21/1/17
Maman chérie
Voilà trois jours que je te laisse
sans nouvelles. C’est honteux. Pardonne-moi. Ma vie est très absorbante ces jours-ci.
Après diner je m’assoupis sans avoir eu le courage de me mettre à ma
correspondance. Puis je vis moins seul, ce qui contribue beaucoup à me laisser
moins de temps.
Nous faisons très bon ménage, le
capitaine Candillon et moi, et nous passons une bonne partie de nos soirées
ensemble.
Ma vie est toute différente depuis
son retour à la 5.
D’abord la Cie marche
très bien, il travaille beaucoup, s’en occupe beaucoup, et avec beaucoup de
compétence, de bienveillante, de fermeté… qualités qui faisaient totalement
défaut à l’autre [G.K.]. L’autre d’ailleurs nous quitte pour aller au Depot
divisionnaire reste donc à la Cie encore Millière. Le capitaine a
une très bonne influence sur lui. Il devient beaucoup moins sauvage et bon
camarade. Les poilus, du moment qu’on leur témoigne de l’interêt sont contents
aussi. J’ai actuellement une bonne section, bien disciplinée, bien attachée à
moi. J’espère que nous ferons quelque chose de bien quand ce sera le moment.
Pour l’heure nous sommes toujours
ici, ds un des sejours les plus confortables que nous ayons eu depuis
longtemps.
Hier matin je suis allé à la messe.
Le commandant [Rivals] m’a demandé si je voulais abjurer. [Pierre] Péchenart[1]
a fait un petit laïus qui était très bien, mais il a des opinions sur
l’autorité « qui vient de Dieu », que je suis loin de partager, en
anarchiste que je suis.
Avant la messe il y avait eu remise
de diplomes de citations.

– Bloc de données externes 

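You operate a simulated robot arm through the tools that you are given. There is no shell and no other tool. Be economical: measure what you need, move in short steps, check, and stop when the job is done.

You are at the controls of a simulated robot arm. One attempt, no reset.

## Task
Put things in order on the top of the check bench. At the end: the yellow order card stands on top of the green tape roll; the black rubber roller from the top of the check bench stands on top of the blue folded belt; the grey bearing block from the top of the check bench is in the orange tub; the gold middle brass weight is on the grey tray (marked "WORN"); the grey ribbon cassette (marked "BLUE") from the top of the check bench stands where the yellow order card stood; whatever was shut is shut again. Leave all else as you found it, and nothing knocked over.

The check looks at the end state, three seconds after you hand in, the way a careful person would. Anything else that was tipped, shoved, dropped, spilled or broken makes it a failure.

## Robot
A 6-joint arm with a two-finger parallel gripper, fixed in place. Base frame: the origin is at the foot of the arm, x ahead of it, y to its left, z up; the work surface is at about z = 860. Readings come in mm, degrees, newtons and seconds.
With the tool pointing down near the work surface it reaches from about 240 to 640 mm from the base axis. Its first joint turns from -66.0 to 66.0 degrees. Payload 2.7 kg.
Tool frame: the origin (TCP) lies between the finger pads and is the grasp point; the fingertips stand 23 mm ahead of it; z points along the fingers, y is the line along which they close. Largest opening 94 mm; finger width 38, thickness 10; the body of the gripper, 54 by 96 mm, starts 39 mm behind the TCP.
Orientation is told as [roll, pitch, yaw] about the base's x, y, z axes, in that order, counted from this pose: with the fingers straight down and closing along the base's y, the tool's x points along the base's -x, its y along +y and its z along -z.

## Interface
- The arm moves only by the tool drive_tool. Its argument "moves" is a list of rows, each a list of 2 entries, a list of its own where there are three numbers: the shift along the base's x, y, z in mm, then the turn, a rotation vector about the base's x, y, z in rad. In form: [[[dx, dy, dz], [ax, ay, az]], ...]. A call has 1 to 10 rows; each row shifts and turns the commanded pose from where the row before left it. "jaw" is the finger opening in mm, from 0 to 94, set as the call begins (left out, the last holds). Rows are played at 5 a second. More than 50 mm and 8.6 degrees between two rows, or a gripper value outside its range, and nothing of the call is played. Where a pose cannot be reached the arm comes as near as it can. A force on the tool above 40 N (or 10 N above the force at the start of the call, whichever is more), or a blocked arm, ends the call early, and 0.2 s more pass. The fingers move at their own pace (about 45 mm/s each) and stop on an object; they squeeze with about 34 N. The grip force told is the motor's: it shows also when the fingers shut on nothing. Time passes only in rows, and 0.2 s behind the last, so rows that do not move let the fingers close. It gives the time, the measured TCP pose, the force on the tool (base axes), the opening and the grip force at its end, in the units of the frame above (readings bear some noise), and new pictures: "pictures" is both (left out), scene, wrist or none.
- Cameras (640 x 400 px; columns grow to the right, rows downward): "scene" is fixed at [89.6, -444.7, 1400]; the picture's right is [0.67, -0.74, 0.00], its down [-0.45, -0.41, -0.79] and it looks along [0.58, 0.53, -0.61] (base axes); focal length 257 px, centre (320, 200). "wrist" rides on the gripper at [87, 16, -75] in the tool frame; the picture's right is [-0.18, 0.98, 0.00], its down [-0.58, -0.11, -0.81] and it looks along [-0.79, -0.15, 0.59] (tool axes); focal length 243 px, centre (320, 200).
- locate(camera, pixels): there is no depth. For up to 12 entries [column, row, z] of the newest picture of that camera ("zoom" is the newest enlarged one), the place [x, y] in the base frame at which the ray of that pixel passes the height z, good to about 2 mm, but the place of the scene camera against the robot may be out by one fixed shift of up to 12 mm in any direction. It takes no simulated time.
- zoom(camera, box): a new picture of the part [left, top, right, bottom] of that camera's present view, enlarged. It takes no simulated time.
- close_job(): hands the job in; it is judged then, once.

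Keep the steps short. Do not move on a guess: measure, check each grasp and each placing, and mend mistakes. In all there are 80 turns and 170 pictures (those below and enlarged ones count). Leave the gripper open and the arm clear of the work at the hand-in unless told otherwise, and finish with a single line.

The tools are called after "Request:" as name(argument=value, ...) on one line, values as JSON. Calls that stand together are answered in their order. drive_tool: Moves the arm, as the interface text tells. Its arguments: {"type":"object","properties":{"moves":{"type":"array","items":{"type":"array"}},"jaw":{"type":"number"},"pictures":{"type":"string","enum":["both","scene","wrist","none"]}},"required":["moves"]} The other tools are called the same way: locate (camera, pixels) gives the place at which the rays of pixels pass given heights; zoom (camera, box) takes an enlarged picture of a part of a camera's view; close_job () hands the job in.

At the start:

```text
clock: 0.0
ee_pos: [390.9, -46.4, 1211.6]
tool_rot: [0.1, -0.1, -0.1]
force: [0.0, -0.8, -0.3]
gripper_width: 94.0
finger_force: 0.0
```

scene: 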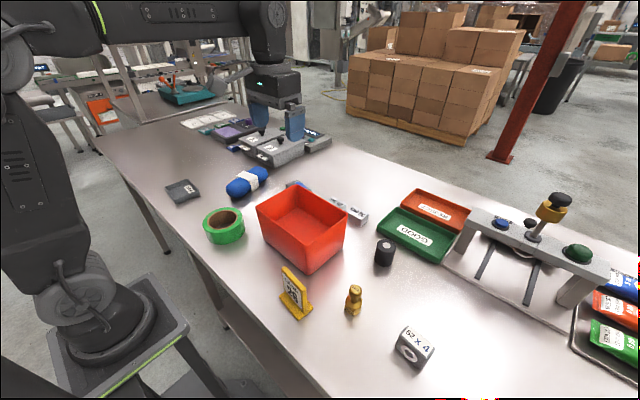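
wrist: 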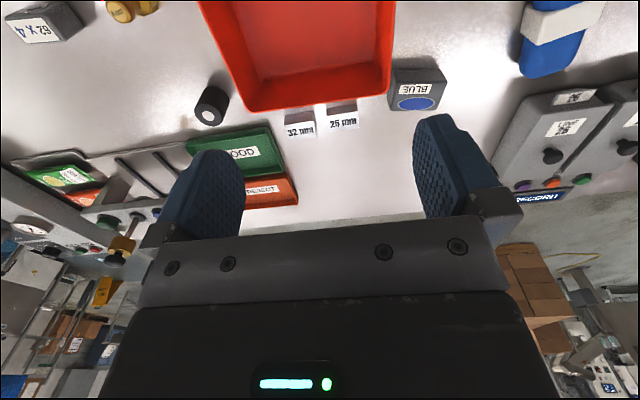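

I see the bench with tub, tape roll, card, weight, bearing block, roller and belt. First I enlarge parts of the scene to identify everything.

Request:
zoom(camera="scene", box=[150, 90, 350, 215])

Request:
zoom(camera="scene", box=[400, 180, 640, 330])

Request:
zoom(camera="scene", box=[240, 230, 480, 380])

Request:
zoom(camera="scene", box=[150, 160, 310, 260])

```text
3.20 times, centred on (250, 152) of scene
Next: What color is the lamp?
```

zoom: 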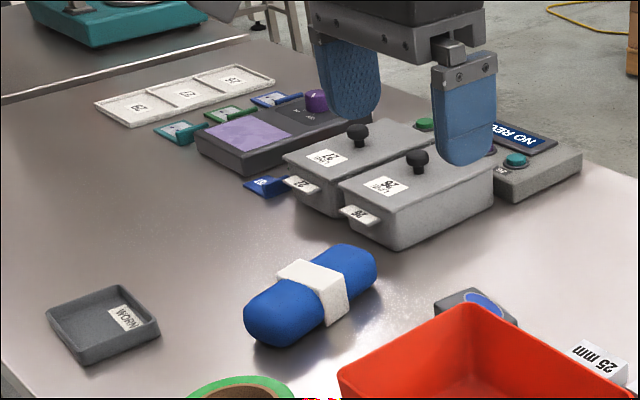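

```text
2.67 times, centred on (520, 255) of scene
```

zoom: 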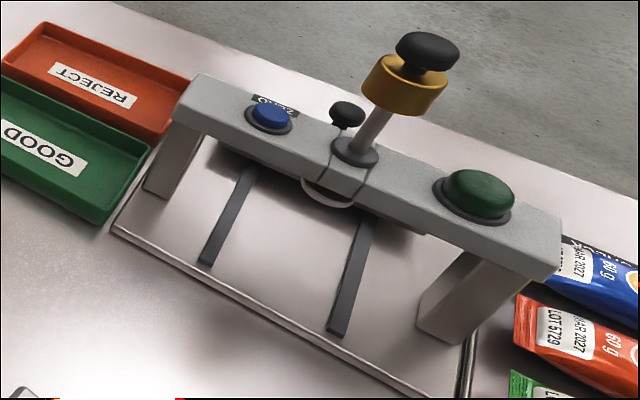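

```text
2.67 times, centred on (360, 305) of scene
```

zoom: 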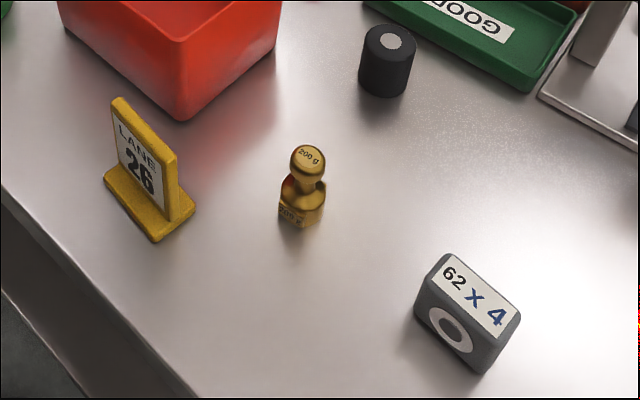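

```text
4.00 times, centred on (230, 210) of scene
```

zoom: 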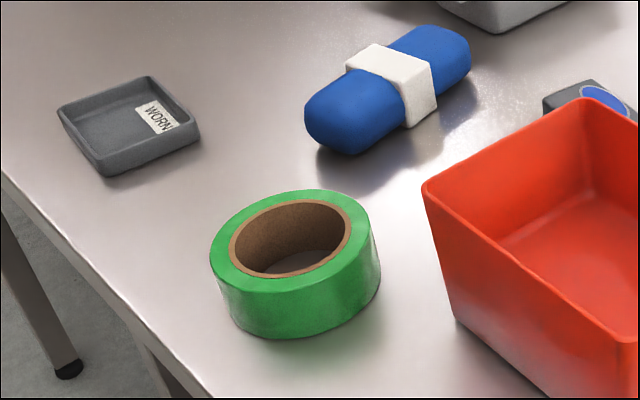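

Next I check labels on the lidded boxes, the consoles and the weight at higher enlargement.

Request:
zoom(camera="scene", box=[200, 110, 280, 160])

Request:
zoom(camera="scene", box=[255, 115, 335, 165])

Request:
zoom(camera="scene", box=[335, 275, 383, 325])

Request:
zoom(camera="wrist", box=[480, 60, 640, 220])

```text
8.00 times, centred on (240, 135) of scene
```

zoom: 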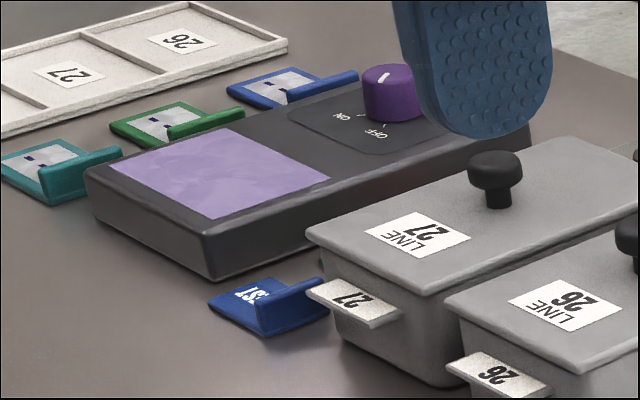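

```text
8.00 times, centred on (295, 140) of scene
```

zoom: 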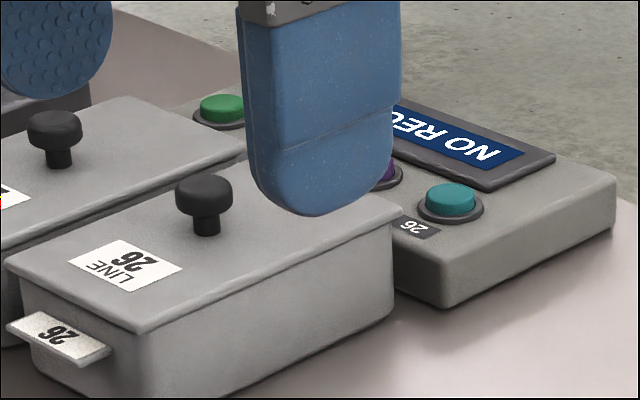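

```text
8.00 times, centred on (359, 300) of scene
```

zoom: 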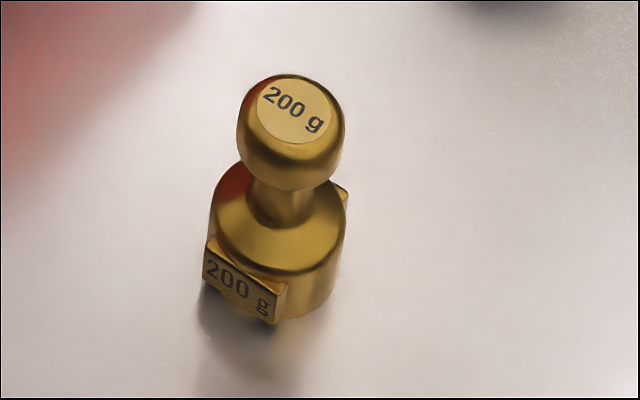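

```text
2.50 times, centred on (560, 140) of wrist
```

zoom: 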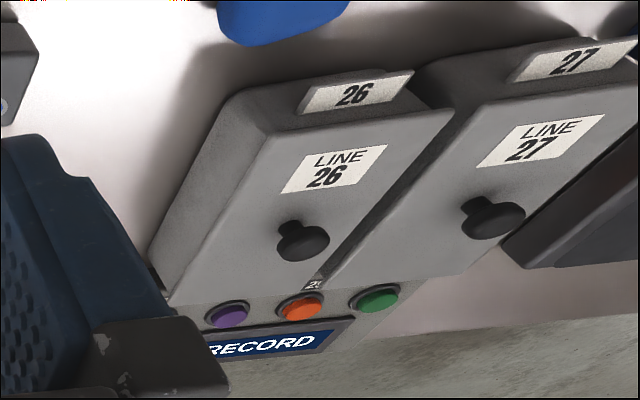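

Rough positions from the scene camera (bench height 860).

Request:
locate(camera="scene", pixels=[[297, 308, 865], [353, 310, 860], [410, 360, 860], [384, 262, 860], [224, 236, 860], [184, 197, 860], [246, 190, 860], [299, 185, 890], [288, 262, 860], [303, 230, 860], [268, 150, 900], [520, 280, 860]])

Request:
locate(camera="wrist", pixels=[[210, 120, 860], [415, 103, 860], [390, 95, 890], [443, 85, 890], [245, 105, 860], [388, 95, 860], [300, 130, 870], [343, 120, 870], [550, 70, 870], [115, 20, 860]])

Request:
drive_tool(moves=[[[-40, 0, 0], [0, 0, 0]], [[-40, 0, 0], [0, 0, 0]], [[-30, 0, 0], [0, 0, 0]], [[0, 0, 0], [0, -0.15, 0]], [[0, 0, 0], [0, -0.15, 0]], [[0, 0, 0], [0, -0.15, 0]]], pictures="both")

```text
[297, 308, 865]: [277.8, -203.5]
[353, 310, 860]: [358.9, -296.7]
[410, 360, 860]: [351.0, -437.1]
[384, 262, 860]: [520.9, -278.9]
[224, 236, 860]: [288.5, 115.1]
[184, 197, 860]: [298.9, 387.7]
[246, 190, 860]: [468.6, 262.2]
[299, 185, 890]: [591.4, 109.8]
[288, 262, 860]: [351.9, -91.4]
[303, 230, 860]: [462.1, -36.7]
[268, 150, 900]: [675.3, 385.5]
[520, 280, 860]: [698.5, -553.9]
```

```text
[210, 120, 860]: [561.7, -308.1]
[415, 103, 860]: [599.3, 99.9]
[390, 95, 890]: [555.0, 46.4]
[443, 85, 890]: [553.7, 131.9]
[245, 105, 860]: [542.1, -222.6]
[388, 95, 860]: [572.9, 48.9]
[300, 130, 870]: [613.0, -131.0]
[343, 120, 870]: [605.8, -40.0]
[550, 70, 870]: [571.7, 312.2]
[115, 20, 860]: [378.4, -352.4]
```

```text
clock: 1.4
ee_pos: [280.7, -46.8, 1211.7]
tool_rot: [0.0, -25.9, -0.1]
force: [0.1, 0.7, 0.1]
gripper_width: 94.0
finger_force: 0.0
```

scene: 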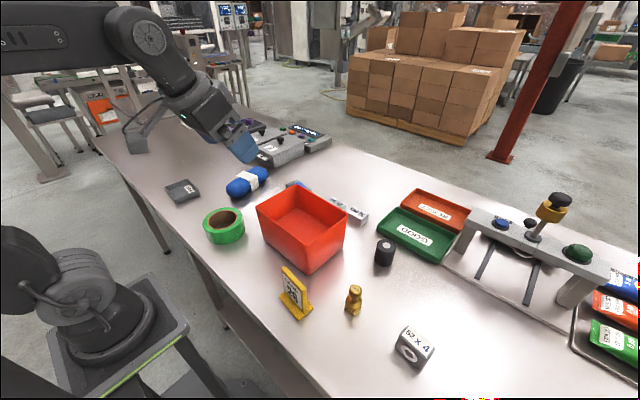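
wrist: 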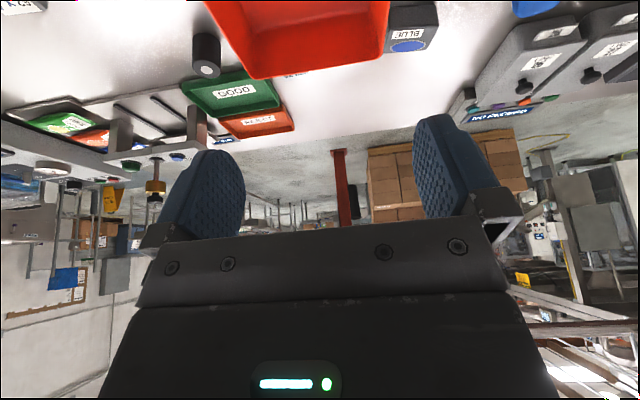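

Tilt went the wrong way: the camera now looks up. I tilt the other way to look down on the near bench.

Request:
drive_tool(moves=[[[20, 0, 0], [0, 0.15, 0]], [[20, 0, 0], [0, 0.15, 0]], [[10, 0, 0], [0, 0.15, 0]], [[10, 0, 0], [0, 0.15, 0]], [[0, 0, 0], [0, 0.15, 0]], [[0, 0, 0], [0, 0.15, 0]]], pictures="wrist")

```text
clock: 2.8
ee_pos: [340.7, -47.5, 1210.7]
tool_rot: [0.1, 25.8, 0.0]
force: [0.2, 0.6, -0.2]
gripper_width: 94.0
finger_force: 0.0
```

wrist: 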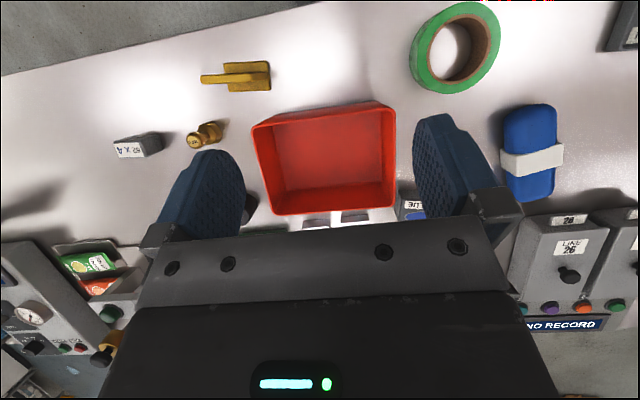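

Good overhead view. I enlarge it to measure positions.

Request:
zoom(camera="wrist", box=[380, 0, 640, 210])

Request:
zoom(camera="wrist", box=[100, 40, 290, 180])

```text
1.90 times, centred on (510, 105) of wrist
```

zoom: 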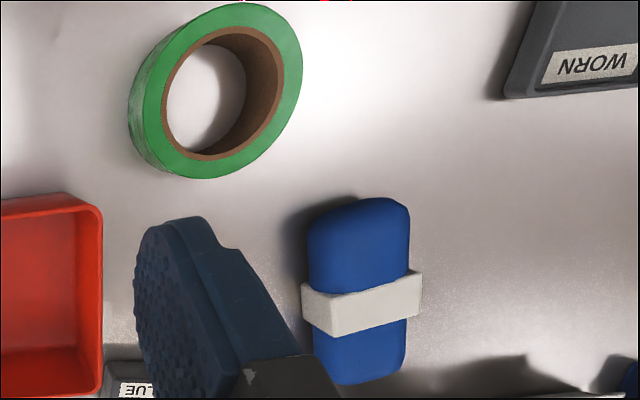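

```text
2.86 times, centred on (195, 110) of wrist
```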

Le commandant m’a remis les miens en accompagnant le
geste de quelques paroles amusantes. L’après-midi ns sommes allés en bande au
bourg voisin où habite la famille de G. [K.G. anonymisé par l’auteur du blog].
Ce bourg possède un théâtre, les poilus étaient acteurs et spectateurs….. comme
tous les concerts du regiment.
On chante des chansons plus ou moins
affreuses, qui seules semble-t-il interesse le public, l’amuse et le delasse.
J’en arrive à penser qu’il vaut mieux que ces choses affreuses soient dites ou
chantées, et que le poilu soit delassé.
D’ailleurs, ces chansons perverses
sont generalement écoutées sans perversité.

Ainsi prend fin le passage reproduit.